Biden’s American Jobs Plan and the American Families Plan initiatives would invest billions in the nation's infrastructure – including roads and bridges, as well as transit systems, broadband and green energy – and would vastly expand the government's social safety net. The plans would be paid for with a slew of new tax hikes on wealthy Americans and corporations. Combined, the plans are projected to cost nearly $4 trillion. 

An April report by Moody’s Analytics, an economic research firm, projected that the U.S. would add 16.3 million jobs through 2030 regardless of Biden’s plan passing. Its study also revealed that Biden’s plan would only truly add 2.7 million jobs if implemented, for a total of 19 million.


Meanwhile, Biden last week proposed raising the minimum wage to $15 an hour and discussed his plan to modernize infrastructure and ensure every American has "high-speed internet, building ports, roads and bridges" while interest rates are low.

The Federal Reserve, led by Chairman Jerome Powell, has held interest rates near zero since March 2020 and has repeatedly indicated it will do so until "labor market conditions have reached levels consistent with the Committee's assessments of maximum employment and inflation has risen to 2% and is on track to moderately exceed 2% for some time." Powell has stressed that he sees no signs of persistent inflation.

Economic projections from policymakers' last meeting show that most officials expect rates to remain near zero through 2023. 

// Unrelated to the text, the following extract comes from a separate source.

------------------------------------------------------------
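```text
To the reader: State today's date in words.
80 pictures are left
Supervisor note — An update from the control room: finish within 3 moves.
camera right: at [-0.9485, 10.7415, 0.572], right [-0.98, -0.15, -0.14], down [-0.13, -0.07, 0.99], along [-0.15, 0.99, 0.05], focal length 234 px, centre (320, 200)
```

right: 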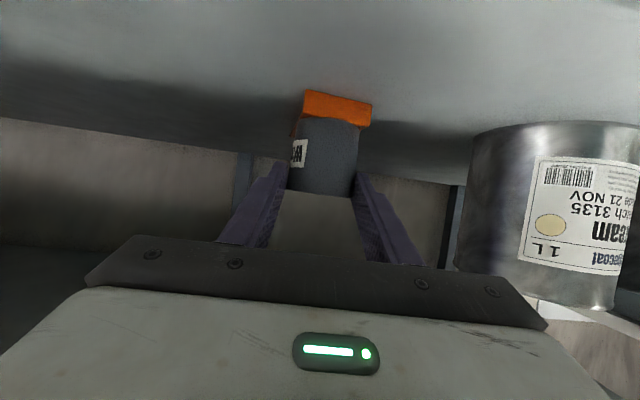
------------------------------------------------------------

The president’s remarks last week came after a Fox News Poll released last Wednesday revealed voters have mixed views over whether the White House is proposing too much government spending. 

When asked about the White House’s proposed increases in spending, 47% of voters say it is too much, while 33% say it is about right and 17% say the spending is not enough.

"Half of voters either approve of Biden’s spending or want more, while about the same portion say it is too much," says Democratic pollster Chris Anderson, who conducts the Fox News poll with Republican Daron Shaw.


"Like so many things in America today, views on the appropriate level of stimulus spending divide sharply based on political affiliations." 

Seventy-nine percent of Republicans think Biden’s spending is too much, compared to 42% of independents and 18% of Democrats.

The Biden administration’s three major stimulus proposals total about $6 trillion (the American Rescue Plan, the American Jobs Plan and the American Families Plan).


Forty-four percent believe the administration’s proposals are truly meant to "jumpstart the economy," while slightly more, 47%, think they are intended to "transform the country with liberal social policies."  

Overall, 51% feel optimistic about the economy, down from 57% in June 2019.  

FOX Business' Megan Henney contributed to this report.